NEWARK WEATHER

Parma High School keeps Native American mascot despite controversy


PARMA, Ohio (WJW) – Parma High School’s Redmen mascot name will remain, with support from high school junior Andrew Sakeagak, a goalie on the school’s hockey team.

Sakeagak is also part Native American.

“I just feel like it really kind of represents how my culture should be represented, just because the fact that we don’t appropriate it or bring any negative context to the name,” he said.

Black Lives Matter protests and rising racial tensions prompted many professional sports teams and schools to reconsider controversial mascots.

Since the Cleveland Guardians name change last year, Ohio lawmakers encouraged all Ohio schools to retire Native American nicknames and logos.

In fact, the National Congress of American Indians reports that Ohio has the most schools with Native American mascots in the country, identifying roughly 78 of them.

Parma City Schools is included in that number.

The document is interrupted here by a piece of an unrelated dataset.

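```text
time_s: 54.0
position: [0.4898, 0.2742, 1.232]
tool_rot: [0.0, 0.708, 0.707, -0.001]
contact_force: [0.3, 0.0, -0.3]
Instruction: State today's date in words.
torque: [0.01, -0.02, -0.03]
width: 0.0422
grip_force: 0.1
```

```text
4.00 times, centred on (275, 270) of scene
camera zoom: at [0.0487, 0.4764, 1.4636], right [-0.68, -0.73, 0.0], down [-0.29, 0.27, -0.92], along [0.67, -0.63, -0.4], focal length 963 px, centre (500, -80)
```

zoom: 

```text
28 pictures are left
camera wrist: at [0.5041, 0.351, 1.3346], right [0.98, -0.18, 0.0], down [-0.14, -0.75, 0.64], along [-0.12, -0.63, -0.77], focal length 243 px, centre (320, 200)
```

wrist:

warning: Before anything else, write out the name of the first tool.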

For more than a year, the district answered demands to review a possible name change.

Superintendent Charles Smialek said, after meeting with community members and students, there was a clear consensus to keep the Redmen mascot.

“They felt that they have represented really a positive image of the American and Native American hopes and ideals and traditions, and they wanted to retain the logo,” Smialek said.

Last August, the Cuyahoga Heights School District voted unanimously to retire the district’s controversial sports team nickname. A new mascot is expected to be named this March.

While the Lake Erie Native American Council praised that decision, Parma’s decision to keep its current mascot is, they say, unacceptable.

“In representing the student body by keeping this name, they are disenfranchising students continually in their own community, and they are continuing to perpetuate a racist representation,” executive board member Jessica Vallejo said.